### DIRECTIVE 1
Provide the original wording of the document extract from "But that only" as far as "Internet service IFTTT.".
### DIRECTIVE 2
Your answer continues the document extract from its final sentence.
━━━ DOCUMENT EXTRACT
Friday, January 13, 2017
When Donald Trump Tweets, Computers AUTOMATICALLY Change the World
Every Donald Trump tweet is a seismic event.
Like it or not, whether the posts offer insight or incitement, these social-media musings set off cascades of activity: Teams of Trump Tower–ologists attempt to decode the meaning of each of the 140 characters, talking points are sharpened, and cable-news producers cry out for new chryons.
But that only covers the human response to the president-elect’s posts. Each Trump tweet also activates thousands of computer algorithms: Stocks are instantly bought and sold and emails fired off — even electrical currents are affected. (There’s even an app that alerts investors when Trump tweets about companies.)
Though it’s impossible to know just how many high-frequency-trading algorithms are moving shares on the basis of @realdonaldtrump, one measure of the magnitude of his Twitter feed’s algorithmic influence is the Internet service IFTTT.
For the uninitiated, IFTTT — which stands for “if this, then that” — allows users who know nothing about coding to create cause-and-effect algorithms. The free service makes it simple to get notifications if it’s going to rain tomorrow, to automatically sort and archive your photos as you take them, or even adjust your thermostat automatically when you enter or leave the house. As my Wall Street Journal colleague Geoffrey Fowler put it, it’s the Internet’s best productivity tool.
━━━━━━
━━━ GIVEN INFORMATION
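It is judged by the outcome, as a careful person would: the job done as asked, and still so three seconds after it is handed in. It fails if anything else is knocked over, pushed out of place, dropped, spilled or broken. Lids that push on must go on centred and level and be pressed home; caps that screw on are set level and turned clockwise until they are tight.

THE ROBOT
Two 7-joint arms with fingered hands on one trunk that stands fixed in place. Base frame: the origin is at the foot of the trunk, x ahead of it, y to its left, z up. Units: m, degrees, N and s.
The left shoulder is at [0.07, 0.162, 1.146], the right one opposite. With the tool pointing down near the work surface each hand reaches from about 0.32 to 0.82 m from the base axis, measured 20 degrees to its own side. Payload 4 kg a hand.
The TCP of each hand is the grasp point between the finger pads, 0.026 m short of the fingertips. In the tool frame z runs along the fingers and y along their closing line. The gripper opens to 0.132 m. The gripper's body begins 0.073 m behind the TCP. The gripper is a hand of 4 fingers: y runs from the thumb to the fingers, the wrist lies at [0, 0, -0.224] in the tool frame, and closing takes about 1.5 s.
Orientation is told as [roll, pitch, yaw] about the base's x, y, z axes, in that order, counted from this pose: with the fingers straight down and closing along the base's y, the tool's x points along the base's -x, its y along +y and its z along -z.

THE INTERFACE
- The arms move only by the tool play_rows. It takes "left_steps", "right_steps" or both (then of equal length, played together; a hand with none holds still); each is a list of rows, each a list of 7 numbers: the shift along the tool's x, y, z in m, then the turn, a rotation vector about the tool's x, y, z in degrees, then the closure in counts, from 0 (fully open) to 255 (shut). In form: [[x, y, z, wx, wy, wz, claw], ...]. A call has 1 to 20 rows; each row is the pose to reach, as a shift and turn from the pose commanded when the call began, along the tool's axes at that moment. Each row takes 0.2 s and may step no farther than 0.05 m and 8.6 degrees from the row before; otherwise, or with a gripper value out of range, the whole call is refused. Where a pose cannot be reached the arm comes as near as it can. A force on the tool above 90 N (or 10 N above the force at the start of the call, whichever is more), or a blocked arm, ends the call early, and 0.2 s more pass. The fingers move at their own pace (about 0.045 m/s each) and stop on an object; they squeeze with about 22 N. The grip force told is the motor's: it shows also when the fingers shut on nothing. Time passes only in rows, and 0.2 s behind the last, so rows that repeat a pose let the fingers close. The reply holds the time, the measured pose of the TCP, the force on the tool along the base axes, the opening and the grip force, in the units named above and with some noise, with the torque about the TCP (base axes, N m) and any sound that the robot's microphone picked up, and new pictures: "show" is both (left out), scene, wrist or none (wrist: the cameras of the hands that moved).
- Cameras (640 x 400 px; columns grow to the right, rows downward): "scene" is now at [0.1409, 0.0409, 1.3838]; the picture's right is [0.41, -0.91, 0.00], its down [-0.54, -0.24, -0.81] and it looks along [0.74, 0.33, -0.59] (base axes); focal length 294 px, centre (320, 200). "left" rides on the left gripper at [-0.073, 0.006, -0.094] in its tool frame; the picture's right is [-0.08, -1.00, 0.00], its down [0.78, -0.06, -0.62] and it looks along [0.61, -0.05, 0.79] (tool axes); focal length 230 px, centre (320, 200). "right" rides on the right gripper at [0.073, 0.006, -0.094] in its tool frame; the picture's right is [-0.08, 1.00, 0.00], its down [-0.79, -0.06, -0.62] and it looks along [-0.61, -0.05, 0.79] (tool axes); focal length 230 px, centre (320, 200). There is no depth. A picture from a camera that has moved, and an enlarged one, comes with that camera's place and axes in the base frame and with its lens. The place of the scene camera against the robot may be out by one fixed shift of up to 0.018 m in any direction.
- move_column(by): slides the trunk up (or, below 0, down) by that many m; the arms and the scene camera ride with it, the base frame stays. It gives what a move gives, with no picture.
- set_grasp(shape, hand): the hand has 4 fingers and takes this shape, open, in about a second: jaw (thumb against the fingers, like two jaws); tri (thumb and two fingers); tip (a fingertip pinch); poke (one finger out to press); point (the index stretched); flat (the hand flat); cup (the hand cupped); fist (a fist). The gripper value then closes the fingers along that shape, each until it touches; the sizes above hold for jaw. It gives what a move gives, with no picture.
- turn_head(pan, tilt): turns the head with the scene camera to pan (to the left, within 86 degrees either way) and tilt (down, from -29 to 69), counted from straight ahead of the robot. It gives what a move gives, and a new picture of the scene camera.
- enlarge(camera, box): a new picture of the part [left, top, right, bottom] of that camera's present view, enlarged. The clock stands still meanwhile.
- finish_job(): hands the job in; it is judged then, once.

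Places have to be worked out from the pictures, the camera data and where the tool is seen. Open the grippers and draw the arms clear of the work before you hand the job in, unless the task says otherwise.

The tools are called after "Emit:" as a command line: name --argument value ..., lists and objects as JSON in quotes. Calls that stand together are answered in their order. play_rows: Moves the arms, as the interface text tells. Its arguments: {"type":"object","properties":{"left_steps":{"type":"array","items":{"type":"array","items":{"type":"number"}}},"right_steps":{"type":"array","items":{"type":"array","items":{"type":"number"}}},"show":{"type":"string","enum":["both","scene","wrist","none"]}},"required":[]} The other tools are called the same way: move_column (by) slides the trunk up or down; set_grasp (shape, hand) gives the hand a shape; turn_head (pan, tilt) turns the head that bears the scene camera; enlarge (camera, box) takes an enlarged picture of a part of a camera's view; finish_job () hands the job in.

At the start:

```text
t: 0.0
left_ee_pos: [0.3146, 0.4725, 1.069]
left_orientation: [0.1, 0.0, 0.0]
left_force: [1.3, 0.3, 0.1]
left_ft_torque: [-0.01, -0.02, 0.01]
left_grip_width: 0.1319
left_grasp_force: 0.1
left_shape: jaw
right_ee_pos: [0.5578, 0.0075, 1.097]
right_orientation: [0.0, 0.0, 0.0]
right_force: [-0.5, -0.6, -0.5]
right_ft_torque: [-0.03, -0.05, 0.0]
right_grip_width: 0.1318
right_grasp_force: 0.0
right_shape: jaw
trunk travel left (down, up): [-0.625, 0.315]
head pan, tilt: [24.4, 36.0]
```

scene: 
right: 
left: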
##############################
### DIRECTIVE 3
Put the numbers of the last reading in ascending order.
━━━━━━
### WRITTEN REPLY 1
But that only covers the human response to the president-elect’s posts. Each Trump tweet also activates thousands of computer algorithms: Stocks are instantly bought and sold and emails fired off — even electrical currents are affected. (There’s even an app that alerts investors when Trump tweets about companies.)
Though it’s impossible to know just how many high-frequency-trading algorithms are moving shares on the basis of @realdonaldtrump, one measure of the magnitude of his Twitter feed’s algorithmic influence is the Internet service IFTTT.

### WRITTEN REPLY 2
I asked IFTTT how many people have set up algorithms to track Trump. “We have just under 1,000 people using IFTTT to keep up with Donald Trump tweets,” spokeswoman Anne Mercogliano replied.
The most popular Trump algorithms automatically email his tweets to users, or post them in intracompany message boards like Slack, she said.
Some IFTTT users have set their lights to blink whenever Trump tweets, Mercogliano said. Putting the president-elect’s social stream of consciousness to productive use, others link IFTTT to banking services like Qapital to have small sums of money move into their savings accounts every time Trump fires off a new tweet.
Trump’s tweets, including such coinage as “phony facts,” may be the best-read prose of our time. More IFTTT algorithms are activated by Trump tweets than those of Kim Kardashian, Kanye West, Justin Bieber, Taylor Swift, Barack Obama or the major market feeds, Mercogliano told MarketWatch.
This level of scrutiny also makes it unlikely Trump could ever get away with deleting a tweet before anyone notices, since instant records of his posts will have been created.
The big question remains: Will Trump’s Twitter habits change once he takes office? Will he continue to use his feed and his nearly 20 million followers to move markets and set policy? Not even the algorithms know the answer.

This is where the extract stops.